[Start Data shown]

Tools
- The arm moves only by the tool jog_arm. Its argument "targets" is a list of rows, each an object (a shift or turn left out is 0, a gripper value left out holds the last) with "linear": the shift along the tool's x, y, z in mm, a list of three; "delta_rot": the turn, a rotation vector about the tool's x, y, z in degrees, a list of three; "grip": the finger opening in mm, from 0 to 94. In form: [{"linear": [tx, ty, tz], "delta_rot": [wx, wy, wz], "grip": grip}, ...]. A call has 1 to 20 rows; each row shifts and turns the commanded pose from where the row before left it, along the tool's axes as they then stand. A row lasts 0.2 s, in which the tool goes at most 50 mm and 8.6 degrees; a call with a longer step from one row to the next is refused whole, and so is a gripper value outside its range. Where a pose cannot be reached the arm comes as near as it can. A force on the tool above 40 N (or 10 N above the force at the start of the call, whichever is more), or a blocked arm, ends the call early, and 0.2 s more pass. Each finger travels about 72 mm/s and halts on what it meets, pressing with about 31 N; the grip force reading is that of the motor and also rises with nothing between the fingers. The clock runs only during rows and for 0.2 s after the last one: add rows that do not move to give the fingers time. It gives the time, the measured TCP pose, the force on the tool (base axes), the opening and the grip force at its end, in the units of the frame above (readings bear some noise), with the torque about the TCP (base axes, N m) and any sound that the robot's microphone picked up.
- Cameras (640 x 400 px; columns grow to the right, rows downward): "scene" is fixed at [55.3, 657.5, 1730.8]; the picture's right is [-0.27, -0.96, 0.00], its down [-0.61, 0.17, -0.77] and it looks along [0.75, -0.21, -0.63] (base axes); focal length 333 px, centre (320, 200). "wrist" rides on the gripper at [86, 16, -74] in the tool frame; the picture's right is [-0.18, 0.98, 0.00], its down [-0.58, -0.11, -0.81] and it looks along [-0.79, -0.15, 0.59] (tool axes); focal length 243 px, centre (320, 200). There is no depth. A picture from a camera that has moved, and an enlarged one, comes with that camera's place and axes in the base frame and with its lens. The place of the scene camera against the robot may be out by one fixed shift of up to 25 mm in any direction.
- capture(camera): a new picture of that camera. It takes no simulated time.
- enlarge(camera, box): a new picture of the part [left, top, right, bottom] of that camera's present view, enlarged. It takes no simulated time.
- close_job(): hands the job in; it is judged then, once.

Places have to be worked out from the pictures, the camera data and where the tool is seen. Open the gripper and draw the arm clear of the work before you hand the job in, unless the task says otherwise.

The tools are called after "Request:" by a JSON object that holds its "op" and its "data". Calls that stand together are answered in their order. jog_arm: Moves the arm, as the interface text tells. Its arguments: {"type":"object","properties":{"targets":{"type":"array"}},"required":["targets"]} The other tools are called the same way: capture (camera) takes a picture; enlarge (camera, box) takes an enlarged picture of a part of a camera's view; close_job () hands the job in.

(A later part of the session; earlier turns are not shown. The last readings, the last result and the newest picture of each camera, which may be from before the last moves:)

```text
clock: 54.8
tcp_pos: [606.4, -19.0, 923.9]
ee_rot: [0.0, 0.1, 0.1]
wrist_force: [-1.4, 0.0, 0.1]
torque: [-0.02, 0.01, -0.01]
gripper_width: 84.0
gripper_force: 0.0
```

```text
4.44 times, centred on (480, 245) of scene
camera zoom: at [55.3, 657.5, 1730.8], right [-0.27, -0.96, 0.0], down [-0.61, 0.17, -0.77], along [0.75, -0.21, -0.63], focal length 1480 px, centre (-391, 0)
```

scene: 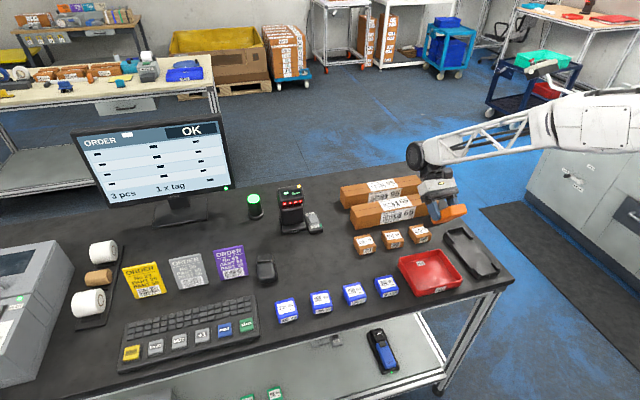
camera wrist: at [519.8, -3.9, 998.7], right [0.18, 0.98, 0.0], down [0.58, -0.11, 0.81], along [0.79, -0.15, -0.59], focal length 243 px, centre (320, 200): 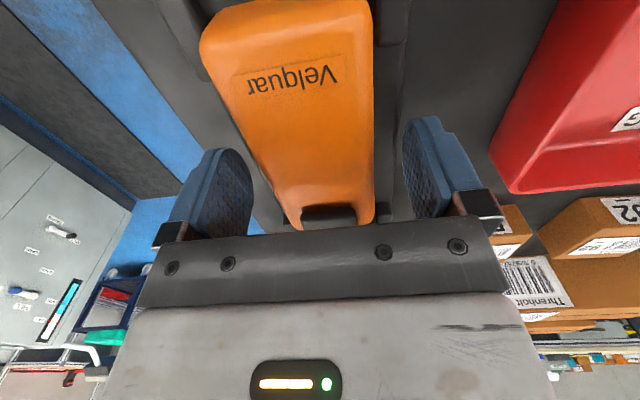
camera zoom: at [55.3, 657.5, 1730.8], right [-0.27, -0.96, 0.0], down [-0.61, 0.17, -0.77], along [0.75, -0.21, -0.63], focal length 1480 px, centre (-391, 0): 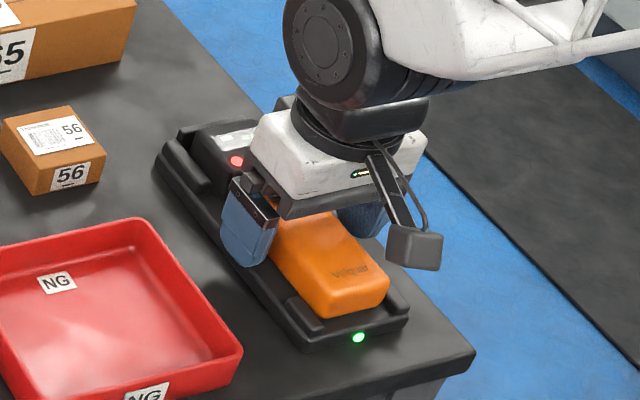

[End Data shown]

Write out, exactly as given, the line containing "camera wrist: at" and every line after it through the end, with no pictures.

- _Exercise response_:
camera wrist: at [519.8, -3.9, 998.7], right [0.18, 0.98, 0.0], down [0.58, -0.11, 0.81], along [0.79, -0.15, -0.59], focal length 243 px, centre (320, 200): 
camera zoom: at [55.3, 657.5, 1730.8], right [-0.27, -0.96, 0.0], down [-0.61, 0.17, -0.77], along [0.75, -0.21, -0.63], focal length 1480 px, centre (-391, 0): 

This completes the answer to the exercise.